Síndrome de Estocolmo, sumisión pasional de una rehén por su captor, de una víctima moral por su victimario. Síndrome de prisioneras que convirtieron a Jan-Erik Olsson, delincuente sueco, en ídolo, en héroe. Enfermedad que hace ver grandeza donde sólo hay pequeñez, luz donde sólo existen sombras.

Lo repitió Patricia Hearst, nieta de William Hearst, magnate del periodismo norteamericano. Se cautivó con sus captores, los del Ejército Simbionés de Liberación, y volvió con ellos después de su liberación

Lo ilustró el poeta de Tierra de Promisión en el soneto XIII de la primera parte, soneto infernal. La ‘pobre indiecita’, víctima de los acosos sexuales de un depredador genital, la somete. Nada la salva, ni siquiera las uñas que clava en la carne del agresor, nada puede contra la fuerza bruta. Termina sometida, agasajando a su victimario.

Relación sadomasoquista. Frecuente en parejas, el macho brutal humilla, somete, golpea a la mujer, pero ella lo adora. Le borra toda dignidad, sin embargo, lo idolatra.

Frecuente también entre ejércitos armados, derecha o izquierda, legales o ilegales. Sadismo que despierta el chimpancé dormido del hombre armado. Relación sin amor, sólo fuerza bruta del pre-humano.

Enfermedad individual, pero también social. La ejercen líderes de sectas religiosas sobre feligresas, patrones sobre empleadas, burócratas sobre subalternas, políticos sobre seguidoras… Poder alienante, lo ejerció Hitler en la Alemania nazi y el pueblo lo convirtió en ídolo.
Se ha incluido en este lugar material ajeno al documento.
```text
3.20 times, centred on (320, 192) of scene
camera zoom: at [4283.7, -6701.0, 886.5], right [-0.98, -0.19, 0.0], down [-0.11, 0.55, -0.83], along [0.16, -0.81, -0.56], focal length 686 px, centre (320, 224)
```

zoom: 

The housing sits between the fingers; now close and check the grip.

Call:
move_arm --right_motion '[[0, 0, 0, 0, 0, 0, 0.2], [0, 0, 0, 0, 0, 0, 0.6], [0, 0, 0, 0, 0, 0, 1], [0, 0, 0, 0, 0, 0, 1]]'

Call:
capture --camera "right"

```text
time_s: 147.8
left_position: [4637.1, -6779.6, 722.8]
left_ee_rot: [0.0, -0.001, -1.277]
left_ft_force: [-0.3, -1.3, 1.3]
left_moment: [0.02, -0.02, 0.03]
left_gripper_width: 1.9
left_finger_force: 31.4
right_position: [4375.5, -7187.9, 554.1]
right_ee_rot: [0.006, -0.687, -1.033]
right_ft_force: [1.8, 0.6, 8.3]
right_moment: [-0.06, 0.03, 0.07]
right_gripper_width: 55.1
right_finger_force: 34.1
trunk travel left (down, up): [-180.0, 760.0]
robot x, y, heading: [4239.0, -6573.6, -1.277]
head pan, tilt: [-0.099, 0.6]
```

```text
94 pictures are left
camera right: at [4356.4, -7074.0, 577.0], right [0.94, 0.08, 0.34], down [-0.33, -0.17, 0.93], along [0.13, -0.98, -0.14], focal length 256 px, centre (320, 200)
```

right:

Por idólatras, muchos alemanes cerraron los ojos y taponaron los oídos. No veían los millones de muertos por la guerra ni sentían el humo de los hornos crematorios. Se inmunizaron con el masoquismo ante el psicópata.

Ciegos y sordos, parte del pueblo alemán, como ciegos y sordos gran parte del pueblo colombiano. Nada los conmueve, ni los 6402 falsos positivos, ni las matazones de líderes sociales, ni las víctimas de las guerrillas, ni la de los paramilitares, ni la de los terratenientes, ni las del ejército que bombardea niños… Nada, nada los conmueve. Sólo indolencia de deshumanizado.

Masoquismo popular que ansía un ídolo nacional, un líder cruel. Lo construye para idolatrarlo, para darse sentido a su pobre existencia como ser humano. No puede vivir sin su sádico poderoso. Lo construye, a veces, demasiado cruel. Y a mayor crueldad, mayor adoración, mayor sumisión, mayor deshumanización. Poco importa borrar el instinto de libertad; eso que, según Don Quijote “… es uno de los más preciosos dones que a los hombres le dieron los cielos”. Eso que, perdiéndolo, convierte al ciudadano en un idólatra, en un deplorable y vergonzoso esclavo mental.